Written instruction: I need the extract again, verbatim and complete.

Extract:
════
LAUSR

Abstract Management of microbial communities in aquaculture systems to maximize and increase productivity has been gaining interest in recent years. A first step towards the development of aquaculture microbial management strategies is to understand the dynamics of microbial communities in these systems. Here we applied an in-depth 16S rRNA gene based high-throughput sequencing approach to study seasonal variation over a one-year period (with samples collected every two months) in the structure of bacterioplankton communities of a semi-intensive European seabass (Dicentrarchus labrax) aquaculture system and surrounding estuarine water. Despite seasonal variation, the aquaculture waters maintained a distinct bacterioplankton community throughout the year, characterized by a lower richness and a dominance of OTUs mainly assigned to the Rhodobacterales and Flavobacteriales orders. The overall analysis of bacterioplankton community dynamics showed an increased dominance of potential fish pathogens in estuarine water in September along with shifts in water pH, temperature, total organic carbon (TOC) and a reduction in the relative abundance of putative antagonistic bacterial groups, namely, the Roseobacter group and the Actinomycetales order. Interestingly, disease outbreak and fish mortality was observed during the following sampling event. This study emphasizes the importance of a better understanding of the influence of environmental variables and the dynamics of fish pathogens and naturally occurring putative antagonistic bacteria in order to develop pathogen control strategies in semi-intensive aquaculture systems.
════
Sessions with a simulated robot
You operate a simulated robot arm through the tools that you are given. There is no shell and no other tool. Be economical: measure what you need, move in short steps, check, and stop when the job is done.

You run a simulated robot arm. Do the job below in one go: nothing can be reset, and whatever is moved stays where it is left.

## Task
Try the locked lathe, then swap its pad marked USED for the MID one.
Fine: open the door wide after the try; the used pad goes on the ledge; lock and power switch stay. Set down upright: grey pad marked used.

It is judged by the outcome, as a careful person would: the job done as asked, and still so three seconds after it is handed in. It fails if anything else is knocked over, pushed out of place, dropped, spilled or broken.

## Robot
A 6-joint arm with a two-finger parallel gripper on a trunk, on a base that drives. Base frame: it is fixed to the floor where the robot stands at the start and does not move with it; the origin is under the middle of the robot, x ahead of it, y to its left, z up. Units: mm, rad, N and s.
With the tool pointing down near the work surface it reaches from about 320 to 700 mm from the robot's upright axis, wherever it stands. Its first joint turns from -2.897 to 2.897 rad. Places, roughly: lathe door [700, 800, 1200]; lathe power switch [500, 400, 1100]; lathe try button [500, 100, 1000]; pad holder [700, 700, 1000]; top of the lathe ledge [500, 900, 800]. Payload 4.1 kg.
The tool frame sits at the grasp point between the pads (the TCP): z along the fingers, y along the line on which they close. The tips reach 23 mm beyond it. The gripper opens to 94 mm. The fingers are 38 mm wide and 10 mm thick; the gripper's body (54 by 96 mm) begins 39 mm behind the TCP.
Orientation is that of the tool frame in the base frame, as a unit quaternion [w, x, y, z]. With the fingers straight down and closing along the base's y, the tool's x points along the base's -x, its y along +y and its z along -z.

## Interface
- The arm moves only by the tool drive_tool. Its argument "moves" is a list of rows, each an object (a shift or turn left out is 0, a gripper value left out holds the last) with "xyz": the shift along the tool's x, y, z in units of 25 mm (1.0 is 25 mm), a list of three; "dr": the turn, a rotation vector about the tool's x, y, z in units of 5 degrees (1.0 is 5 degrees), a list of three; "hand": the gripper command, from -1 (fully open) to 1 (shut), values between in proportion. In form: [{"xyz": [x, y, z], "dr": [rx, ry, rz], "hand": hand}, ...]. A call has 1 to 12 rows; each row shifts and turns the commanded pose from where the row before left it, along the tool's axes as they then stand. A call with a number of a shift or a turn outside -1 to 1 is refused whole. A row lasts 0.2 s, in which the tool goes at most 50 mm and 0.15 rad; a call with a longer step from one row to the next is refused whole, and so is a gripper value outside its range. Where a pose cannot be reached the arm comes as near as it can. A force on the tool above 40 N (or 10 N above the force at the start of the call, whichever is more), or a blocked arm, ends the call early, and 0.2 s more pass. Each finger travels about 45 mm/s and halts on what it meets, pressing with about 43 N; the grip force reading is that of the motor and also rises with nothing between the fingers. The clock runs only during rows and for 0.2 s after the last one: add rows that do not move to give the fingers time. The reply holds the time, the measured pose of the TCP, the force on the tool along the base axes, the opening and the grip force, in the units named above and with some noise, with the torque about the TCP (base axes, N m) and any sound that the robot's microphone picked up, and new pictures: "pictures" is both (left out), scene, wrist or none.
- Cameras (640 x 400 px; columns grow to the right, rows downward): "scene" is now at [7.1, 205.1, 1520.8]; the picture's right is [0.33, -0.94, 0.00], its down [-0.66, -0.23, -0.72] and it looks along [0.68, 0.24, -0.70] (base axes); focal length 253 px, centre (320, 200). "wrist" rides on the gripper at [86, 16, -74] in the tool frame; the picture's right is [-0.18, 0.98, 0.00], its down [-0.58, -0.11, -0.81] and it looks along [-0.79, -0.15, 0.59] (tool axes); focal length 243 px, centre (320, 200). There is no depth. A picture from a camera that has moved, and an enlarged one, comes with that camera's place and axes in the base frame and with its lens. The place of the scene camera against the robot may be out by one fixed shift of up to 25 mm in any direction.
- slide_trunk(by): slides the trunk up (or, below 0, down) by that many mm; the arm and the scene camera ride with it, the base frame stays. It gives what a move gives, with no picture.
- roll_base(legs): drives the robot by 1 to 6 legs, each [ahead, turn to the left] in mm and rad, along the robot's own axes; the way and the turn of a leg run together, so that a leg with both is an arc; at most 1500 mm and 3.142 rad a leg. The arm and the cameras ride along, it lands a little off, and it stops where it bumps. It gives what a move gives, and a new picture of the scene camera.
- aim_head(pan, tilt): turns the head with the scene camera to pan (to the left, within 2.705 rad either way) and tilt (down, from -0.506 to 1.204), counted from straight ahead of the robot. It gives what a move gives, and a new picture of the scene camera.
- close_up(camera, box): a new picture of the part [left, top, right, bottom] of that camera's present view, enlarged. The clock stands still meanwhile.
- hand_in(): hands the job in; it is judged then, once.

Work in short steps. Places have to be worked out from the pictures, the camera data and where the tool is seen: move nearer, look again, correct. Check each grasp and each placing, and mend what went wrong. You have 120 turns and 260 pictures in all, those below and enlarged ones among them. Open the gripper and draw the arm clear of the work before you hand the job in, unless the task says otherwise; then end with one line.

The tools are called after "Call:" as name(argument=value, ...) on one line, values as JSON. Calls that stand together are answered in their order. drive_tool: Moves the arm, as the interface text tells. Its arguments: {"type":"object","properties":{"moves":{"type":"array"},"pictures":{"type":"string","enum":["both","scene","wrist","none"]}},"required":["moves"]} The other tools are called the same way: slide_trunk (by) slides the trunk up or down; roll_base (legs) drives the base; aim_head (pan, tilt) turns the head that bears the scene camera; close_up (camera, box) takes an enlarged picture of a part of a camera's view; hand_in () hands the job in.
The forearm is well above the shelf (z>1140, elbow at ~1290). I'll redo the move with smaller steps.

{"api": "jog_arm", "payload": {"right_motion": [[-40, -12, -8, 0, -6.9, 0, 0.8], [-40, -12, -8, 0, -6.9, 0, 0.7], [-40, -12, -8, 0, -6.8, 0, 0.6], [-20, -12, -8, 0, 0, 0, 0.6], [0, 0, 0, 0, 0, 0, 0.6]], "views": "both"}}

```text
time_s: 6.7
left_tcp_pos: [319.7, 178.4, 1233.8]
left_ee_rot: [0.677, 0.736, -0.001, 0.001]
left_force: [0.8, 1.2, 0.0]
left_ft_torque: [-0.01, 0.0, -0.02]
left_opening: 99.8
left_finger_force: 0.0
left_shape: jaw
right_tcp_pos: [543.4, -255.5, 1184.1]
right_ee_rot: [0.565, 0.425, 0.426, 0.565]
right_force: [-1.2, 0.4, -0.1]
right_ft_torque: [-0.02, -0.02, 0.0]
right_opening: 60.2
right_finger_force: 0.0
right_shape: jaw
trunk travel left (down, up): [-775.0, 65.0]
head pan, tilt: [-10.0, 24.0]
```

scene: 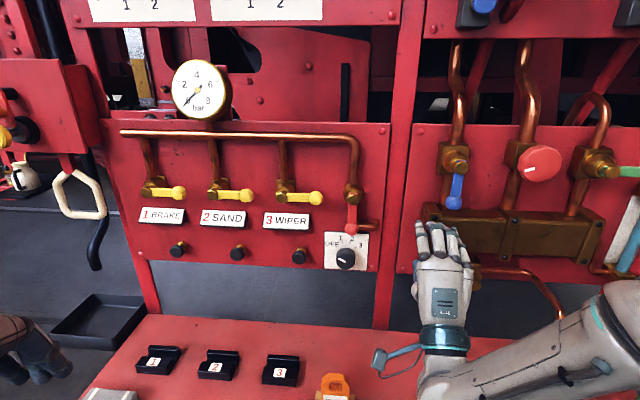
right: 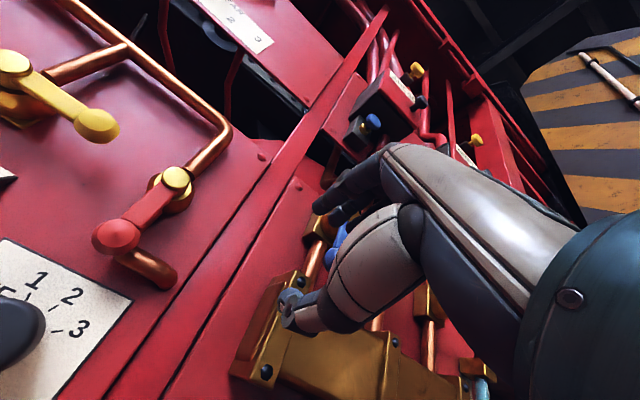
════
Expected answer:
LAUSR

Abstract Management of microbial communities in aquaculture systems to maximize and increase productivity has been gaining interest in recent years. A first step towards the development of aquaculture microbial management strategies is to understand the dynamics of microbial communities in these systems. Here we applied an in-depth 16S rRNA gene based high-throughput sequencing approach to study seasonal variation over a one-year period (with samples collected every two months) in the structure of bacterioplankton communities of a semi-intensive European seabass (Dicentrarchus labrax) aquaculture system and surrounding estuarine water. Despite seasonal variation, the aquaculture waters maintained a distinct bacterioplankton community throughout the year, characterized by a lower richness and a dominance of OTUs mainly assigned to the Rhodobacterales and Flavobacteriales orders. The overall analysis of bacterioplankton community dynamics showed an increased dominance of potential fish pathogens in estuarine water in September along with shifts in water pH, temperature, total organic carbon (TOC) and a reduction in the relative abundance of putative antagonistic bacterial groups, namely, the Roseobacter group and the Actinomycetales order. Interestingly, disease outbreak and fish mortality was observed during the following sampling event. This study emphasizes the importance of a better understanding of the influence of environmental variables and the dynamics of fish pathogens and naturally occurring putative antagonistic bacteria in order to develop pathogen control strategies in semi-intensive aquaculture systems.